OFS Ferrara – Incontro del 16.5.2010 – Santo Spirito

 

Appunti di p. Carlo Dallari

 

 

 

“Sia fatta la tua volontà

come in cielo così in terra”

sintesi per l’attualizzazione

 

 

 

 

Sia fatta la tua volontà come in cielo così in terra:

affinché amiamo te con tutto il cuore,

di te solamente preoccupandoci;

con tutta l’anima  te sempre desiderando,

con tutta la mente tutte le nostre intenzioni a te indirizzando,

il tuo onore in tutto cercando

e, con tutte le nostre forze, in obbedienza al tuo amore

tutte le nostre forze

e i sensi dell’anima e del corpo impiegando e non in altro;

e affinché amiamo i nostri prossimi come noi stessi,

tutti attirando al tuo amore secondo le nostre forze,

dei beni altrui godendo come fossero nostri

nei mali soffrendo insieme

e senza portare offesa alcuna a nessuno.

[FF: 270]

 

“Signore, cosa vuoi che io faccia?”

 

* * *

 

Alcune annotazioni a margine della terza domanda del Padre nostro.

 

«Sia fatta la tua volontà»: una domanda che suscita inquietudine... e ulteriori interrogativi:

-         Cos’è la “volontà di Dio”?

-         Non siamo sicuri di cosa Dio realmente voglia da noi. E se volesse che soffriamo?

-         Ma, Dio “vuole” la sofferenza dell’uomo, dei piccoli, dell’innocente? o anche quella delle creature?

-         E cosa significa “fare” la volontà di Dio?

 

Domande legittime, che esigono risposte convincenti. Risposte che tengano presenti alcuni presupposti necessari:

-         L’immagine di Dio che ci siamo formati: di quale Dio parliamo? di Giove, di un Essere lontano e astratto, o del Padre del nostro Signore Gesù Cristo?

-         E, conseguentemente, il significato di “onnipotenza di Dio”...

 

* * *

 

Non possiamo ridurre la «volontà» di Dio al contenuto dei comandamenti, e il «fare la volontà» a eseguirli. In questo caso, entrerebbe in gioco soltanto l’uomo, non Dio. L’invocazione «sia fatta…» sarebbe una semplice richiesta di aiuto.

L’invocazione chiede, invece, quanto sta a cuore al Padre: dopo aver domandato che egli faccia conoscere il proprio nome di Padre e che attui la propria signoria su tutto l’universo, ora chiede che egli compia quanto vuole per la realizzazione del suo disegno di salvezza. Evidentemente, qui si guarda le cose dalla prospettiva del Padre stesso.

Per entrare in questa prospettiva, teniamo presente che, prima di essere preghiera dei discepoli di Gesù, è invocazione di Gesù stesso.  

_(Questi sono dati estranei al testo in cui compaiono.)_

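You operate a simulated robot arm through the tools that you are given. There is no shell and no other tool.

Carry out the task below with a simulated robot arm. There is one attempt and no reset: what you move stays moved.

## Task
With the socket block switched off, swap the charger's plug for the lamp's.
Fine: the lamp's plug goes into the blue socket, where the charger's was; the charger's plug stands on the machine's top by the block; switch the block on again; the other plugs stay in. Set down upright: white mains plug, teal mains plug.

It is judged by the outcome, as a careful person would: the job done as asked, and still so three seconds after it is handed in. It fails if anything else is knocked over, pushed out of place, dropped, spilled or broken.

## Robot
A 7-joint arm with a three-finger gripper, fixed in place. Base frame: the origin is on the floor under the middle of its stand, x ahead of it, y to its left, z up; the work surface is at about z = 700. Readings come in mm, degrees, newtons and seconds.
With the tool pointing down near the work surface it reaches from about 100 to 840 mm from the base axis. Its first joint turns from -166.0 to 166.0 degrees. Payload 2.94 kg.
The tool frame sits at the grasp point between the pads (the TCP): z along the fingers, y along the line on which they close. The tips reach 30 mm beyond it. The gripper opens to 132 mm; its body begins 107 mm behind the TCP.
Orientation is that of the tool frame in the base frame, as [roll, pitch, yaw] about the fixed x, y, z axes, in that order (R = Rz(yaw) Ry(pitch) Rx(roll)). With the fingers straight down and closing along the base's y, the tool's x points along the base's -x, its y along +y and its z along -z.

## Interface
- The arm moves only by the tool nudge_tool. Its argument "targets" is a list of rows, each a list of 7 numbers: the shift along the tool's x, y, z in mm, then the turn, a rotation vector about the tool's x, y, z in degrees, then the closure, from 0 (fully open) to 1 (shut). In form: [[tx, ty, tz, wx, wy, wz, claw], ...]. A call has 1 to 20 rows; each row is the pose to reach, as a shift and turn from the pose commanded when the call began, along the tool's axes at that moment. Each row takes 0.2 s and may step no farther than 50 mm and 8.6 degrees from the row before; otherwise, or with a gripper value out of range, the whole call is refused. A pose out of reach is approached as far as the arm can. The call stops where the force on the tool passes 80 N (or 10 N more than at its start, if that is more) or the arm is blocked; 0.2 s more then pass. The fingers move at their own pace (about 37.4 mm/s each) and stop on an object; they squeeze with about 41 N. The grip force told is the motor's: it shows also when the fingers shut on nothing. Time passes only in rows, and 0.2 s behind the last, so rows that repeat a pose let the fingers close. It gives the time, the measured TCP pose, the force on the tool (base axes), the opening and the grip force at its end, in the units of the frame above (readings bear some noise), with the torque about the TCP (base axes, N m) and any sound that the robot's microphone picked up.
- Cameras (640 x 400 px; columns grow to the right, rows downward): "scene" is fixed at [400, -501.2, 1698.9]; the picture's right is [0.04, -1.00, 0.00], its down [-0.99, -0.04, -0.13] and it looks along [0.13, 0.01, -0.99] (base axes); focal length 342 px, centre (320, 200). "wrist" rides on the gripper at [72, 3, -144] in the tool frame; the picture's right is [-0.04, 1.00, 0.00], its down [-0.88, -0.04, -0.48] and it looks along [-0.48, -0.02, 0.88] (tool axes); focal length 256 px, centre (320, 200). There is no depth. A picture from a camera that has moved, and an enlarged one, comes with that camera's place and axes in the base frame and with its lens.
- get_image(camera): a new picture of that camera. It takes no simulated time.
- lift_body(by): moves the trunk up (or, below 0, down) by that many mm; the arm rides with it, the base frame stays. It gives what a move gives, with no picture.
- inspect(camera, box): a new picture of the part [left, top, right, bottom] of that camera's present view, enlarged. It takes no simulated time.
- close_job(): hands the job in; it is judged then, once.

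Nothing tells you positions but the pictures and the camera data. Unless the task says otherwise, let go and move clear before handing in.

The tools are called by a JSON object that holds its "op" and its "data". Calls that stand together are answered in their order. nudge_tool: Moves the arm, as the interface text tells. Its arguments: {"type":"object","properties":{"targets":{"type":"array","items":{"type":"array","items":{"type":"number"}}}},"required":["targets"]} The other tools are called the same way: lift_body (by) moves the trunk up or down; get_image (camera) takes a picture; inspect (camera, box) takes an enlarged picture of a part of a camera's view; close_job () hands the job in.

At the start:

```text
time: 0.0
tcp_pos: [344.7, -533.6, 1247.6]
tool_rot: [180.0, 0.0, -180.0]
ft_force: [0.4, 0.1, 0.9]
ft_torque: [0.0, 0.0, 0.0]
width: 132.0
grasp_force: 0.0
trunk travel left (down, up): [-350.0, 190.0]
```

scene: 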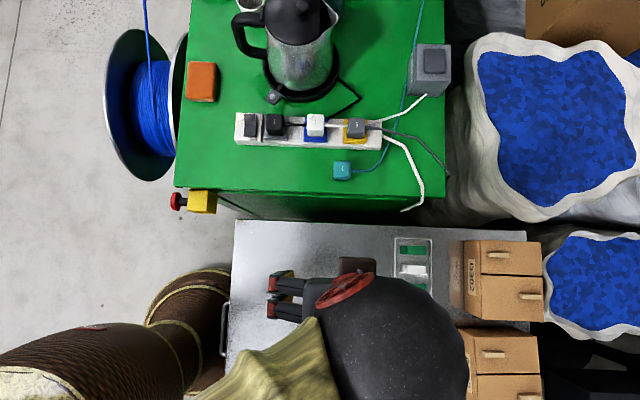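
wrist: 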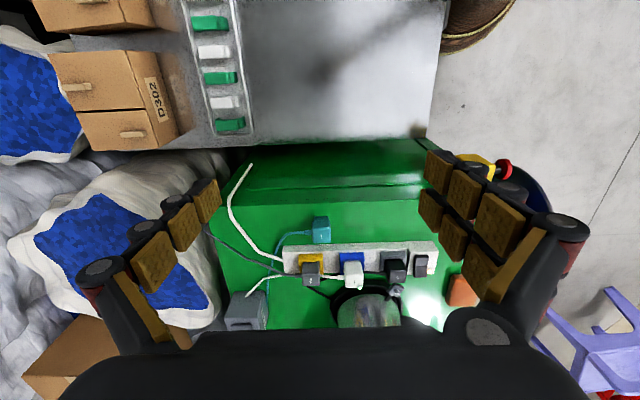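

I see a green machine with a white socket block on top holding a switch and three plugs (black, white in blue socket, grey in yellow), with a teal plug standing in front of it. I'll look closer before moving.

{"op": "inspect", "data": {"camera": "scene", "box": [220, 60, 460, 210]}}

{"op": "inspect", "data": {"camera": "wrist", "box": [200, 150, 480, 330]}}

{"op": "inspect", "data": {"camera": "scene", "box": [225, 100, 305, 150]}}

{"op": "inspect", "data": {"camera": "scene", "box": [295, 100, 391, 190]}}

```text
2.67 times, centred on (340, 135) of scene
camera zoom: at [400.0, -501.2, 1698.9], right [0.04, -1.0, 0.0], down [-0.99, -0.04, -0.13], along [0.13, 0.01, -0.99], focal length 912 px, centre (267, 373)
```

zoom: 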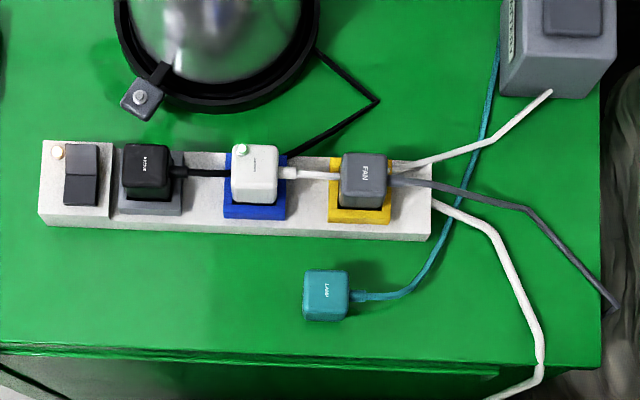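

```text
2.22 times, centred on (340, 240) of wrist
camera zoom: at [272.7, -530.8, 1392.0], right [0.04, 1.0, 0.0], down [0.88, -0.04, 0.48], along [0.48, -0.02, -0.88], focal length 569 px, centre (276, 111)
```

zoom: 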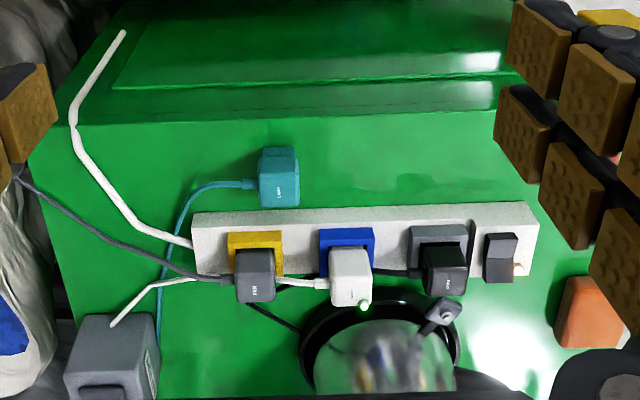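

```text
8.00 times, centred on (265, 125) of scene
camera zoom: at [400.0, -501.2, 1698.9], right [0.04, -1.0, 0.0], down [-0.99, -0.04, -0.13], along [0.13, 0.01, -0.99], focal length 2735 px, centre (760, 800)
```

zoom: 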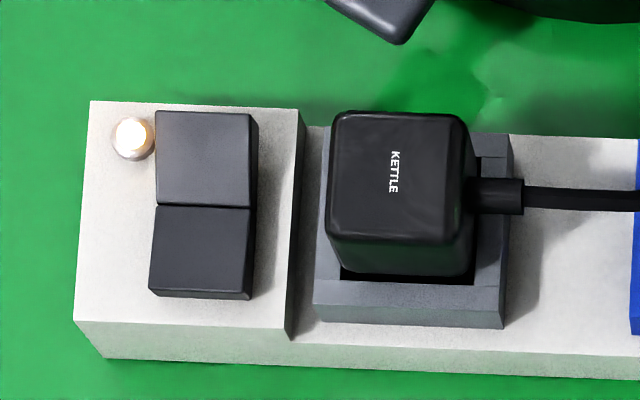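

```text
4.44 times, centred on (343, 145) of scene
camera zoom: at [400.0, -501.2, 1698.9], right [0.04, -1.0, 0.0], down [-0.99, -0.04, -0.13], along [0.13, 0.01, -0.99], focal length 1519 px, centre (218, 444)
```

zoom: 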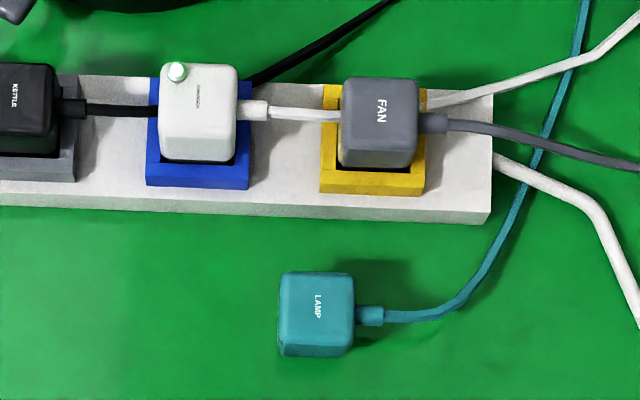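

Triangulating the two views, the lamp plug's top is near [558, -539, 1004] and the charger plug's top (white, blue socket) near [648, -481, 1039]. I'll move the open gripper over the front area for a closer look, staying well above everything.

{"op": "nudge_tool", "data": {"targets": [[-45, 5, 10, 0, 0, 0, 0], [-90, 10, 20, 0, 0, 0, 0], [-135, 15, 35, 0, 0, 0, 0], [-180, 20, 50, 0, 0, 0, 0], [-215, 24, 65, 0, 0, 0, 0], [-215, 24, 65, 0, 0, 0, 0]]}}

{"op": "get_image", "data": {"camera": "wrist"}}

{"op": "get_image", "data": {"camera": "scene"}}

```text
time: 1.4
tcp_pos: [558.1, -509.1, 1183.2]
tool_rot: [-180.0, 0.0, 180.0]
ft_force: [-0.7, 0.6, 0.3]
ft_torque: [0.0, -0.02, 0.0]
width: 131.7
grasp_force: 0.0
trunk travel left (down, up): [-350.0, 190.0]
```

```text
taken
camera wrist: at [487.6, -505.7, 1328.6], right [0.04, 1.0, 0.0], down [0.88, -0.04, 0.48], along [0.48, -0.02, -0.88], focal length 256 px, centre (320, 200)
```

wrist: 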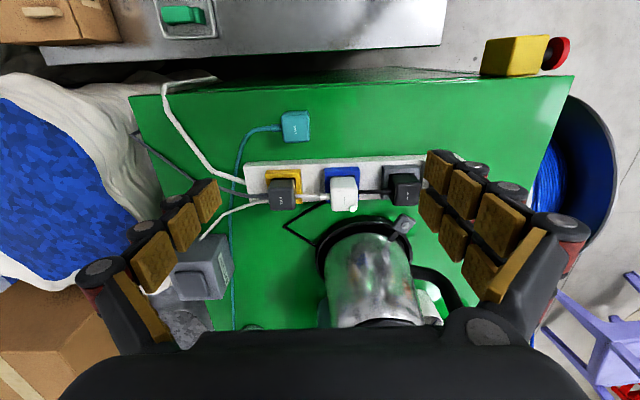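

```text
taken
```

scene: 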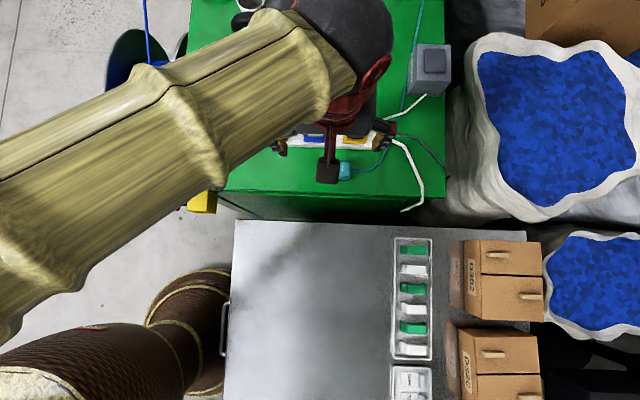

Nell’ora dell’agonia e dell’angoscia per la morte imminente, Gesù pregava: «Padre, se vuoi, allontana da me questo calice! Tuttavia non sia fatta la mia, ma la tua volontà» (Lc 22,42). Gesù avrebbe voluto continuare fedelmente la propria missione, senza dover passare attraverso la passione. Ma il Padre non poteva esaudirlo, perché quella fine violenta e ingiusta veniva dagli uomini: o Gesù accettava d’essere vittima tra le vittime della storia, oppure si sarebbe messo dalla parte degli empi, sconfessando così tutta la sua vita spesa nell’amore. Volontà del Padre era che egli vivesse il dono di sé sino alla fine e al massimo grado, perché solo attraverso questa via egli poteva dare compimento al mistero dell’incarnazione, cioè della partecipazione alla nostra umanità, e da questo abisso risalire portandoci con sé per riconciliarci con il Padre.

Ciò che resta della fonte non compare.